L'indirizzo della Quinta Sezione. La quinta Sezione penale della Corte di cassazione, a seguito dell'abrogatio dell'art. 485 c.p., ha escluso in più pronunce (Cass. pen., Sez. V, 4 aprile 2017, n.32972, Valentini; Cass. pen., Sez.V, 17 gennaio 2017, n. 11999; Toma e Cass. pen., Sez. V, 22 novembre 2016,n.3422, Merolla; Cass. pen., 2 febbraio 2017, n. 13047, non massimate) la riconducibilità generalizzata della falsificazione dell'assegno bancario alla fattispecie di cui al riformulato art. 491 c.p., riferibile unicamente alla falsificazione dell'assegno bancario non munito di clausola di intrasferibilità, dovendosi, di contro, considerare fatto non più previsto dalla legge come reato la contraffazione di un assegno bancario non trasferibile, girato solo per l'incasso. In sostanza, come evidenziato nell'ordinanza di rimessione, nelle suddette pronunce si è osservato che, sebbene il legislatore con il d.lgs. 7/2016, nel depenalizzare il delitto di cui all'art. 485 c.p., abbia mantenuto la rilevanza penale dei falsi riguardanti i titoli di credito trasmissibili per girata, che sono sempre punibili a norma dell'art. 491 c.p., nel caso di falsificazione di un assegno bancario recante la clausola di non trasferibilità, tale ipotesi non è sussumibile nella fattispecie di reato residuata dopo l'intervento abrogativo.

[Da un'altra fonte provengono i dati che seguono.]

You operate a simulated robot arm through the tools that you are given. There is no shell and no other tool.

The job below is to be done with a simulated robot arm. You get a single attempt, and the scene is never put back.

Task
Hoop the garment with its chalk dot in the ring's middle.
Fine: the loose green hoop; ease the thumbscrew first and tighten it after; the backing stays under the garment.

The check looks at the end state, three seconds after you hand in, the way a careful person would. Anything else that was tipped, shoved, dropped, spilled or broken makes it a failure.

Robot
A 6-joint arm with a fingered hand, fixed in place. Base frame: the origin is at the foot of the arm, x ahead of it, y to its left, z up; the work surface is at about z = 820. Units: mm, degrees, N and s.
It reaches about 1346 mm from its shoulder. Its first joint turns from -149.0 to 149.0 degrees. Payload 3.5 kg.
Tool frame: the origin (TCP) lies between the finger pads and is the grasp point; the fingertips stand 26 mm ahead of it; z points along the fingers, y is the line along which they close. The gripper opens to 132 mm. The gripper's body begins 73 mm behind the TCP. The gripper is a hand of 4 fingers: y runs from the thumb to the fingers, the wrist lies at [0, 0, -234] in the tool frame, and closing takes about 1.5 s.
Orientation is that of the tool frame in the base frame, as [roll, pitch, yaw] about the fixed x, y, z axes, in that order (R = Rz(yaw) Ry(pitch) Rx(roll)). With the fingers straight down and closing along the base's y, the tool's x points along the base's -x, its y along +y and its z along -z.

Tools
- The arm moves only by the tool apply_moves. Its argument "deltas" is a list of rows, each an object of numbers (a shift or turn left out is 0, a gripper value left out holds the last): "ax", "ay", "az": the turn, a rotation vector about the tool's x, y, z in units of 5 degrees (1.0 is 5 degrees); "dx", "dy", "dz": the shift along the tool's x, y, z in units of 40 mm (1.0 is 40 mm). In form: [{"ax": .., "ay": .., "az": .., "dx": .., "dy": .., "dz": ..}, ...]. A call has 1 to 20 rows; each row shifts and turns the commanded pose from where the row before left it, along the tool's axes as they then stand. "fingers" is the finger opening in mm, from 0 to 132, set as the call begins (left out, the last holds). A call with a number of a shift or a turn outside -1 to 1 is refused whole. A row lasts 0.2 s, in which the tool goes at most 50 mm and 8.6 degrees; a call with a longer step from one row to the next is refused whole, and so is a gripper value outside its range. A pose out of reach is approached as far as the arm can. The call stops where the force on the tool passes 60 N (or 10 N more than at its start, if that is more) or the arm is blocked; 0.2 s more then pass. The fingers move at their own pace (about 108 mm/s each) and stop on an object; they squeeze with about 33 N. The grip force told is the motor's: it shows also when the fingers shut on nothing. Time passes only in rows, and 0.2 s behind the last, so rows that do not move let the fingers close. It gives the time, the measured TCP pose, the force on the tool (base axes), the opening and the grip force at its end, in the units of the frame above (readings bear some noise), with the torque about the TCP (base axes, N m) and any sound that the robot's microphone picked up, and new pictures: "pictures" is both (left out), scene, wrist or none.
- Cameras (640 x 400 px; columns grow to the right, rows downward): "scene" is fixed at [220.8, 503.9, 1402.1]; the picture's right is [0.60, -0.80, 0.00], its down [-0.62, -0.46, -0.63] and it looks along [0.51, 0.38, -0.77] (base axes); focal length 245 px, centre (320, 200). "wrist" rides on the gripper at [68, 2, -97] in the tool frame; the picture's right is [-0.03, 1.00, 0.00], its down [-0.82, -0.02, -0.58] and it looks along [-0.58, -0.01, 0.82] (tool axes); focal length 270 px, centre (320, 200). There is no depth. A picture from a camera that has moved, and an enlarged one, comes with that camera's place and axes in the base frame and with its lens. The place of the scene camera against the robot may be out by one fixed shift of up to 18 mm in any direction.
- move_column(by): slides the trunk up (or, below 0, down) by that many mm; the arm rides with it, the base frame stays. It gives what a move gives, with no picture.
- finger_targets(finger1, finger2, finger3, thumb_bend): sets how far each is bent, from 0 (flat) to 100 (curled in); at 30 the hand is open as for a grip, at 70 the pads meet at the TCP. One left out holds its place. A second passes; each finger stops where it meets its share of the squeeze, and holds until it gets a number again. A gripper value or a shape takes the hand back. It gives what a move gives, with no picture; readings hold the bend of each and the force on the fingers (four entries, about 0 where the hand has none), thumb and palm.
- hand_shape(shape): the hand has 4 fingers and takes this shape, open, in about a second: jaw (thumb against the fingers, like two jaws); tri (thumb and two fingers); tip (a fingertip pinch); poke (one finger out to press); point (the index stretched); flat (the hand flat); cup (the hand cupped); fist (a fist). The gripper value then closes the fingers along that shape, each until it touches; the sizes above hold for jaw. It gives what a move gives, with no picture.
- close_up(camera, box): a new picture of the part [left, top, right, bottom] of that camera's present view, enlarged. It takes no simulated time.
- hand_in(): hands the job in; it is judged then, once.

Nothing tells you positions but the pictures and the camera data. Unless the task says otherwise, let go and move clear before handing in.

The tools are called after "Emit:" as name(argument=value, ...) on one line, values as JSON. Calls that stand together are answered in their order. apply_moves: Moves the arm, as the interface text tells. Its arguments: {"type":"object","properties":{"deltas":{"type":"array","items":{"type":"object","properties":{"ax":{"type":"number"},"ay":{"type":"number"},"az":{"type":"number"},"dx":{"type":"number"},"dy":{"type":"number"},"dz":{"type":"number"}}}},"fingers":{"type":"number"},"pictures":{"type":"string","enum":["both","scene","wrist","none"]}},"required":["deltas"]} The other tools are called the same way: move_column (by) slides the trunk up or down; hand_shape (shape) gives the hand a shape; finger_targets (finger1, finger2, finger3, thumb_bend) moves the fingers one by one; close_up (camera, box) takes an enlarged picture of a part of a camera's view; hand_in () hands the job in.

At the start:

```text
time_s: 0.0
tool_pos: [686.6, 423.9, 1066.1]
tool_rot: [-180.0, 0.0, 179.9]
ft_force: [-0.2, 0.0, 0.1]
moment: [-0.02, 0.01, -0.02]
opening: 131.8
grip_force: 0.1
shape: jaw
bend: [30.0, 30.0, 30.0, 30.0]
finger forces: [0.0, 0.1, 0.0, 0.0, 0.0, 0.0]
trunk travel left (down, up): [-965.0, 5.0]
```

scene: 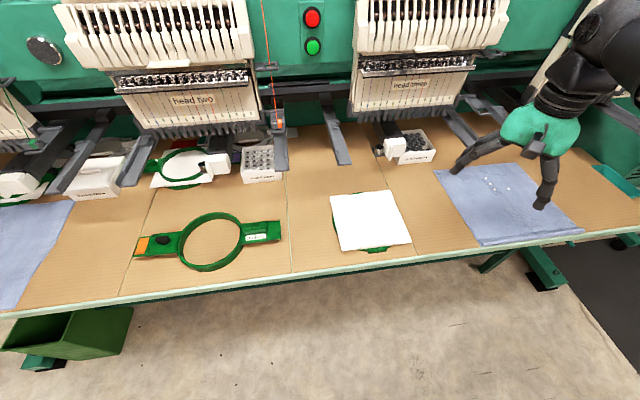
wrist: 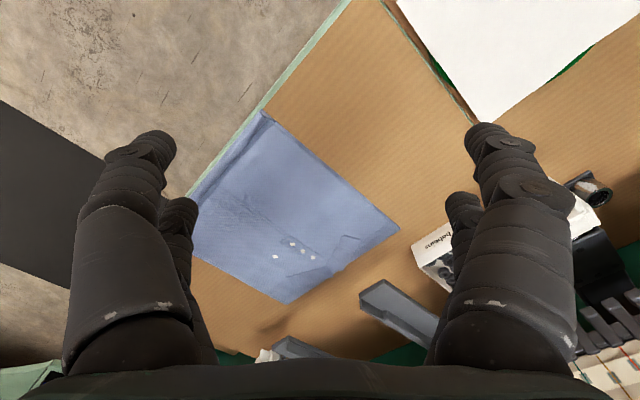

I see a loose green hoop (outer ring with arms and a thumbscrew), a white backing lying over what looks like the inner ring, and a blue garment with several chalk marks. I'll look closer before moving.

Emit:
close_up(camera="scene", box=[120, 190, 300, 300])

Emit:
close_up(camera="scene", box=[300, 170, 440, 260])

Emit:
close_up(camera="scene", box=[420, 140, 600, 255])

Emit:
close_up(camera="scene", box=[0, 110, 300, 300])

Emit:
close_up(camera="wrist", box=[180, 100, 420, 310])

Nella pronuncia n. 32972/2017, in particolare, la Quinta Sezione ha messo in risalto come nella lettura della nuova disposizione incriminatrice di cui all'art. 491 c.p. non si possa prescindere dalle precise indicazioni fornite dalla sentenza delle Sezioni unite n. 4/1971, Guarracino, sentenza questa che, se è pur vero che si era data carico di segnare il confine tra i reati di cui agli artt. 485 e 491 c.p. in riferimento a un diverso testo normativo e in un contesto in cui la falsità materiale di scrittura privata costituiva reato, tuttavia, gli elementi costitutivi delle fattispecie risultano comuni tra la vecchia e la nuova disposizione incriminatrice, quanto alla nozione di «altro titolo di credito trasmissibile per girata o al portatore», e avevano colto la ragione della più rigorosa tutela accordata dall'art. 491 c.p. ai titoli di credito al portatore o trasmissibili per girata, equiparati quoad poenam agli atti pubblici, nel maggiore pericolo di falsificazione insito nel regime di circolazione proprio del titolo al portatore o trasmissibile per girata, rispetto al regime di circolazione dei titoli nominativi ed in ciò hanno ritenuto che la libera trasferibilità doveva esistere in concreto, come requisito essenziale condizionante l'applicabilità della norma, non potendosi, dunque, prescindere, a tal fine, dalle clausole in concreto ostacolanti giuridicamente la circolazione dei titoli anzidetti. Di qui il principio di diritto secondo il quale la clausola di non trasferibilità apponibile all'assegno bancario o all'assegno circolare (artt. 43 e 86 r.d. 21 dicembre 1933, n. 1736), immobilizzando il titolo nelle mani del prenditore, ne esclude la trasmissibilità per girata, poiché non si può considerare tale la girata a un banchiere per l'incasso, che ha natura di semplice mandato a riscuotere ed è priva di effetti traslativi del diritto inerente al titolo; di conseguenza, la falsità commessa in assegno bancario o in assegno circolare munito della clausola di non trasferibilità non era punibile a norma dell'art. 491 c.p., bensì a norma dell'art. 485 c.p. (ora abrogato).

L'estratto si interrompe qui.